- _WORK INSTRUCTIONS_
Copy the material that follows word for word and omit its pictures. Use JSON: a list with one string for each line that is not empty.

## start RECORDED DATA

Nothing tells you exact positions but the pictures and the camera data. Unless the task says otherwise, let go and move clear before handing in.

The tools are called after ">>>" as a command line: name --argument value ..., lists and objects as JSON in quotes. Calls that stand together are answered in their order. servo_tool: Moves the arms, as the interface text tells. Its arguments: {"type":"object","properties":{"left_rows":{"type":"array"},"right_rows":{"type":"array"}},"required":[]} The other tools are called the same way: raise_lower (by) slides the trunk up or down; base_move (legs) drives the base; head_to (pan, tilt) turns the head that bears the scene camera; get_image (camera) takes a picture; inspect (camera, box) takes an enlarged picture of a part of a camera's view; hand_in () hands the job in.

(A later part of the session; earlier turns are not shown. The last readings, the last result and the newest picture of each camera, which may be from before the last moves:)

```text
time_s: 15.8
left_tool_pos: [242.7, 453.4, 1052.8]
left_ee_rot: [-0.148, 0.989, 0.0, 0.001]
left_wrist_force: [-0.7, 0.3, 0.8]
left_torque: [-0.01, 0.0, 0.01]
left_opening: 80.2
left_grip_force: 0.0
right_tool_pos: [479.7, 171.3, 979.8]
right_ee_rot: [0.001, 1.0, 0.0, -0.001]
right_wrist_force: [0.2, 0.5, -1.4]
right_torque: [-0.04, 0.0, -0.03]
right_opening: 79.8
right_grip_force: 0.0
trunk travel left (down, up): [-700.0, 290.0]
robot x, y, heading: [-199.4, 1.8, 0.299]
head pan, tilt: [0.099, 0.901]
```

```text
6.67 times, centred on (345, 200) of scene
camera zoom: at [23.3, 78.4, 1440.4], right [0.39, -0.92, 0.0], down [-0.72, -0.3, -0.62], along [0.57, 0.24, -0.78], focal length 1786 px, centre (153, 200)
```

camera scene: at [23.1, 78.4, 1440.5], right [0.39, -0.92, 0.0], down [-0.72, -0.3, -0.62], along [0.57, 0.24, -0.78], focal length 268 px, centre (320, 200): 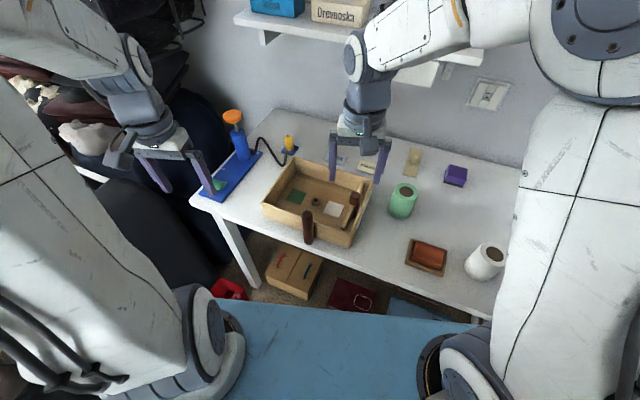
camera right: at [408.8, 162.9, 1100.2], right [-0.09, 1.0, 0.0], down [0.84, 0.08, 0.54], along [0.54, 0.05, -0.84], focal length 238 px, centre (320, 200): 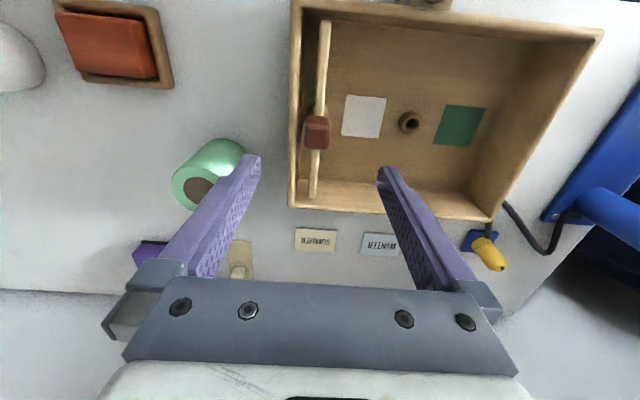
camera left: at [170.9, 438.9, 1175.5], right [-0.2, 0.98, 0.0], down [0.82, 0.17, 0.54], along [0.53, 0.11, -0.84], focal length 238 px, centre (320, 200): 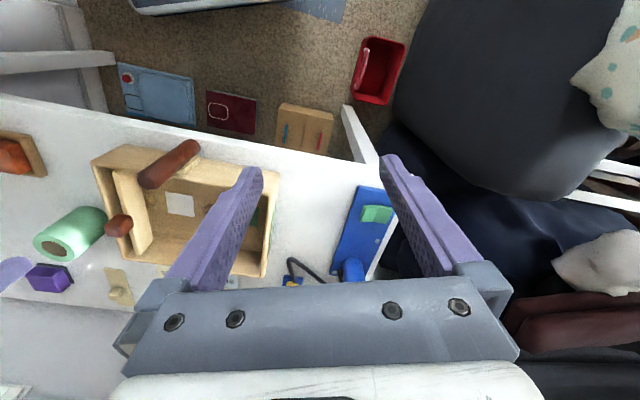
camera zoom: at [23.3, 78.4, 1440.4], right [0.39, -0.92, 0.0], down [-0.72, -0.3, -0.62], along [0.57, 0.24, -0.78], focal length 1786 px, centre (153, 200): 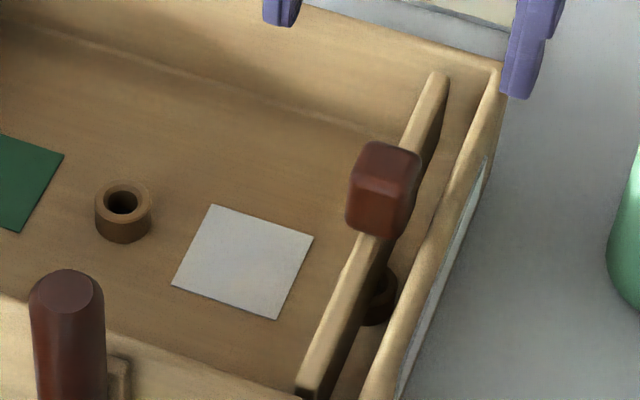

## end RECORDED DATA

- _EXERCISE RESPONSE_
[
  "Nothing tells you exact positions but the pictures and the camera data. Unless the task says otherwise, let go and move clear before handing in.",
  "The tools are called after \">>>\" as a command line: name --argument value ..., lists and objects as JSON in quotes. Calls that stand together are answered in their order. servo_tool: Moves the arms, as the interface text tells. Its arguments: {\"type\":\"object\",\"properties\":{\"left_rows\":{\"type\":\"array\"},\"right_rows\":{\"type\":\"array\"}},\"required\":[]} The other tools are called the same way: raise_lower (by) slides the trunk up or down; base_move (legs) drives the base; head_to (pan, tilt) turns the head that bears the scene camera; get_image (camera) takes a picture; inspect (camera, box) takes an enlarged picture of a part of a camera's view; hand_in () hands the job in.",
  "(A later part of the session; earlier turns are not shown. The last readings, the last result and the newest picture of each camera, which may be from before the last moves:)",
  "```text",
  "time_s: 15.8",
  "left_tool_pos: [242.7, 453.4, 1052.8]",
  "left_ee_rot: [-0.148, 0.989, 0.0, 0.001]",
  "left_wrist_force: [-0.7, 0.3, 0.8]",
  "left_torque: [-0.01, 0.0, 0.01]",
  "left_opening: 80.2",
  "left_grip_force: 0.0",
  "right_tool_pos: [479.7, 171.3, 979.8]",
  "right_ee_rot: [0.001, 1.0, 0.0, -0.001]",
  "right_wrist_force: [0.2, 0.5, -1.4]",
  "right_torque: [-0.04, 0.0, -0.03]",
  "right_opening: 79.8",
  "right_grip_force: 0.0",
  "trunk travel left (down, up): [-700.0, 290.0]",
  "robot x, y, heading: [-199.4, 1.8, 0.299]",
  "head pan, tilt: [0.099, 0.901]",
  "```",
  "```text",
  "6.67 times, centred on (345, 200) of scene",
  "camera zoom: at [23.3, 78.4, 1440.4], right [0.39, -0.92, 0.0], down [-0.72, -0.3, -0.62], along [0.57, 0.24, -0.78], focal length 1786 px, centre (153, 200)",
  "```",
  "camera scene: at [23.1, 78.4, 1440.5], right [0.39, -0.92, 0.0], down [-0.72, -0.3, -0.62], along [0.57, 0.24, -0.78], focal length 268 px, centre (320, 200): ",
  "camera right: at [408.8, 162.9, 1100.2], right [-0.09, 1.0, 0.0], down [0.84, 0.08, 0.54], along [0.54, 0.05, -0.84], focal length 238 px, centre (320, 200): ",
  "camera left: at [170.9, 438.9, 1175.5], right [-0.2, 0.98, 0.0], down [0.82, 0.17, 0.54], along [0.53, 0.11, -0.84], focal length 238 px, centre (320, 200): ",
  "camera zoom: at [23.3, 78.4, 1440.4], right [0.39, -0.92, 0.0], down [-0.72, -0.3, -0.62], along [0.57, 0.24, -0.78], focal length 1786 px, centre (153, 200): "
]